* Text extract

I Just Blew Thousands on Free Career Services
Free is so tempting-especially when you're out of work. If you can get something for free, why pay for it? Right?
Free (or nominal cost) services are often available through universities for their alma mater and through church and community groups. [In fairness, there are many such services out there, and the quality and terms of service vary tremendously. We tend to hear from the people who, like Sandra, had bad experiences].
Before becoming our client, a woman we'll call Sandra cancelled our initial meeting. She was relieved to find that a nearby community organization offered free career services. A friend told her, "Never pay for career help!"
The staff at the community organization's office looked at Sandra's resume and made a few comments. She attended large workshops that gave general advice on job search fundamentals: networking, interviewing and LinkedIn. Those were somewhat helpful, but their individual coaching was not.
When her networking broke down and no one was giving her referrals, she got only very general advice. When she doubted herself and expressed confusion about her career direction, they didn't know what to tell her. Later, when she got a job offer, her coach just told her to be sure to get paid what she's worth, since women are often underpaid. Sandra pushed too hard for more money, and the employer retracted the job offer. Ouch!

* Challenge
Transcribe the text extract beginning at "Before becoming our". Stop after "coaching was not.".

* Supplied material
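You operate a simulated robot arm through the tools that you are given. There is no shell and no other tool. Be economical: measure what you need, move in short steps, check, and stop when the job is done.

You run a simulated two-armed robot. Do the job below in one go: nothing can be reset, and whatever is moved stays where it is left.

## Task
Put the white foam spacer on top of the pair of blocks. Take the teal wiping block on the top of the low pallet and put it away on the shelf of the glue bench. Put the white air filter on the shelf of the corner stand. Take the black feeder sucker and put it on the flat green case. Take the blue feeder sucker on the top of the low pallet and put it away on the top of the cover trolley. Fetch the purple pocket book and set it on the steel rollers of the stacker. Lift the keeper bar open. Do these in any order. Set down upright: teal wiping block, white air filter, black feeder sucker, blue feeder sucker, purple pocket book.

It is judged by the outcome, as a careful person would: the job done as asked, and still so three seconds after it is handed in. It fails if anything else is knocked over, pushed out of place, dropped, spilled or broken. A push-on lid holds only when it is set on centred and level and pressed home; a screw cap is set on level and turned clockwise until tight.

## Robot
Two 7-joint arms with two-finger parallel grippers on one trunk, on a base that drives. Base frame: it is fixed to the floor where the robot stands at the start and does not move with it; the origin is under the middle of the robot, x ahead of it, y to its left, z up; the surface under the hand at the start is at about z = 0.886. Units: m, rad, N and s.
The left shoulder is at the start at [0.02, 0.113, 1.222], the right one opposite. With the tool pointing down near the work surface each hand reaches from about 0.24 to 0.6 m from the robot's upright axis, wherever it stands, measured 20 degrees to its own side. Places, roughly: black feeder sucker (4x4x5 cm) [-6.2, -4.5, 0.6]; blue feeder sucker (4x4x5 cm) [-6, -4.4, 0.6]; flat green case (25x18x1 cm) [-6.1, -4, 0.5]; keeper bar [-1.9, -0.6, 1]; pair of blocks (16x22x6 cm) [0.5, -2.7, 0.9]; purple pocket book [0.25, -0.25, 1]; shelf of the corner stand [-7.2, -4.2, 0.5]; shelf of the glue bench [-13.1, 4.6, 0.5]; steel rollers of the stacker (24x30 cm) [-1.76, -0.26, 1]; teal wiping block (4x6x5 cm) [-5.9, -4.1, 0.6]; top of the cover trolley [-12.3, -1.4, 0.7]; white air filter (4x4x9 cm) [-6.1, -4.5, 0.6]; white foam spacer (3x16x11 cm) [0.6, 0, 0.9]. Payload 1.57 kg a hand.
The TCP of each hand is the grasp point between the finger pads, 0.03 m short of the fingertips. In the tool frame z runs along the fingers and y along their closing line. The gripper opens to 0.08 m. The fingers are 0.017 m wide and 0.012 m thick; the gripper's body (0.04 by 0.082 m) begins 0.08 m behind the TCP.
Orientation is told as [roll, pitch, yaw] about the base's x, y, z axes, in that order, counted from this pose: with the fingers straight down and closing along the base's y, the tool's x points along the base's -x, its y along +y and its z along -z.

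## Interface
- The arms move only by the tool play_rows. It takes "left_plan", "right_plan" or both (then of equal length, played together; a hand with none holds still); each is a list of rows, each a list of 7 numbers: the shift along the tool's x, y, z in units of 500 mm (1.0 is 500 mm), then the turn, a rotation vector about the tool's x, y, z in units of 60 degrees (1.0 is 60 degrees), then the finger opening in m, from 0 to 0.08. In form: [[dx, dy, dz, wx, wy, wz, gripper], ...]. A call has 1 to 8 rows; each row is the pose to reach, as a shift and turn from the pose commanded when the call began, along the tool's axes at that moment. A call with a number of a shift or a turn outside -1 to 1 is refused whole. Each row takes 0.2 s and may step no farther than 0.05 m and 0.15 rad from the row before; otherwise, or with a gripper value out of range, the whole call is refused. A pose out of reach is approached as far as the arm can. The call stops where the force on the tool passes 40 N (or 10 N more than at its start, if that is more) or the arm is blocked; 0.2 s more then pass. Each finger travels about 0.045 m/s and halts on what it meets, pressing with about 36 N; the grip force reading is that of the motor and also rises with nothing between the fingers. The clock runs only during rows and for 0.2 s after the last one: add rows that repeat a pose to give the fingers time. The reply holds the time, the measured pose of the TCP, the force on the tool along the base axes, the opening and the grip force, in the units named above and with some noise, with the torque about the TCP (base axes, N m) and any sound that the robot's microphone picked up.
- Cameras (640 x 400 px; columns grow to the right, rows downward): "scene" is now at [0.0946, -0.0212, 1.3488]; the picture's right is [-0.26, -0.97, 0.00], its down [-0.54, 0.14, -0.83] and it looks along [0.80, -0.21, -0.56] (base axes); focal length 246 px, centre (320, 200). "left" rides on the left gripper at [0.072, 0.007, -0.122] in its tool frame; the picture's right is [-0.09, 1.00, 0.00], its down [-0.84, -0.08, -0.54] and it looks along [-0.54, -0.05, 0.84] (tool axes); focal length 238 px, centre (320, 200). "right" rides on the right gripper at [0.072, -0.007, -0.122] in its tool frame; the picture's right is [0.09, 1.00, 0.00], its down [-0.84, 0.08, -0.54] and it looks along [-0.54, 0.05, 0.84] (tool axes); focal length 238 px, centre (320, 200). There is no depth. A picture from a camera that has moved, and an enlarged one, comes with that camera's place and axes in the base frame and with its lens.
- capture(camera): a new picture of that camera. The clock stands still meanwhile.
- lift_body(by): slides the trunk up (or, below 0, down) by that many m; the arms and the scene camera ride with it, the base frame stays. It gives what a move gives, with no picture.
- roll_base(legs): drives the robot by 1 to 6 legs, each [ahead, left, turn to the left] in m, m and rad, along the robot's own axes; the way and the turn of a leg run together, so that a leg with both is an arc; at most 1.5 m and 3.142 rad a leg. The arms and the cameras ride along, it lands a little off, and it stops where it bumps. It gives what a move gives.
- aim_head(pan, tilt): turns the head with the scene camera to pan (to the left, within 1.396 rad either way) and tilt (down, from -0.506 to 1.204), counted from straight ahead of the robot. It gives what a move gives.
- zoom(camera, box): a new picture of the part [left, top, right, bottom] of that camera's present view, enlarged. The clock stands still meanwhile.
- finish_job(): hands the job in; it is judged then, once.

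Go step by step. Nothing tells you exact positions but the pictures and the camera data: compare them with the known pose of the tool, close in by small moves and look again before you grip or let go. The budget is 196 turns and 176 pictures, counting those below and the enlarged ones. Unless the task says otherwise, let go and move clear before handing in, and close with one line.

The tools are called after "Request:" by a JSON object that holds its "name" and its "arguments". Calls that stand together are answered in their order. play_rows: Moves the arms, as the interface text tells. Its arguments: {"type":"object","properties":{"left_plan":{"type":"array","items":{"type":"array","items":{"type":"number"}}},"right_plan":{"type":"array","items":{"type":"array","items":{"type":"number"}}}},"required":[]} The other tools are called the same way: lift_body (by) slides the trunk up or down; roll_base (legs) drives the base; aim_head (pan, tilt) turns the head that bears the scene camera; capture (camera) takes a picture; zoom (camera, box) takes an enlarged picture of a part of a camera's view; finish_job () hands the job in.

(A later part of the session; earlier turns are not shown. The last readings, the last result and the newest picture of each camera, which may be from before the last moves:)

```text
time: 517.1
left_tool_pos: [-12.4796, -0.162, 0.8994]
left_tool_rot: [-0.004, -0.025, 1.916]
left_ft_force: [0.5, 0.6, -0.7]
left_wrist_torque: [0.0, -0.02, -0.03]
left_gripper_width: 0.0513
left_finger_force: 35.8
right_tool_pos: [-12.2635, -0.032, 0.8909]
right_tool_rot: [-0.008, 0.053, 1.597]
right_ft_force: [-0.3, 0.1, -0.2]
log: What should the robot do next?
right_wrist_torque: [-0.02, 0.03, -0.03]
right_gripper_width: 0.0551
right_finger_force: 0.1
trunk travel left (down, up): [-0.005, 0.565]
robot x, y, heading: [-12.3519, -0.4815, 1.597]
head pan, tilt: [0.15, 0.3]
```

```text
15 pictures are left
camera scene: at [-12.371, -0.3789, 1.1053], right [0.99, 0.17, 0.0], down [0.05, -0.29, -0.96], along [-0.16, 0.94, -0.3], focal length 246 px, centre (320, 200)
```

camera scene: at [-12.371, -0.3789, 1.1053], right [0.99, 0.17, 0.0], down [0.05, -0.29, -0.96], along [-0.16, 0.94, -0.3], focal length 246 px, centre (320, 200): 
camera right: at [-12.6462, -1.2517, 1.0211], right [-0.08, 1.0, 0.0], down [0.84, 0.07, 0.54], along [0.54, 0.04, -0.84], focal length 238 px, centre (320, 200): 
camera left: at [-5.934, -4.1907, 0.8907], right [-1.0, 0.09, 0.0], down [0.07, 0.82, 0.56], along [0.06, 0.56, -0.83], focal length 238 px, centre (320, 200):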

* Written response
Before becoming our client, a woman we'll call Sandra cancelled our initial meeting. She was relieved to find that a nearby community organization offered free career services. A friend told her, "Never pay for career help!"
The staff at the community organization's office looked at Sandra's resume and made a few comments. She attended large workshops that gave general advice on job search fundamentals: networking, interviewing and LinkedIn. Those were somewhat helpful, but their individual coaching was not.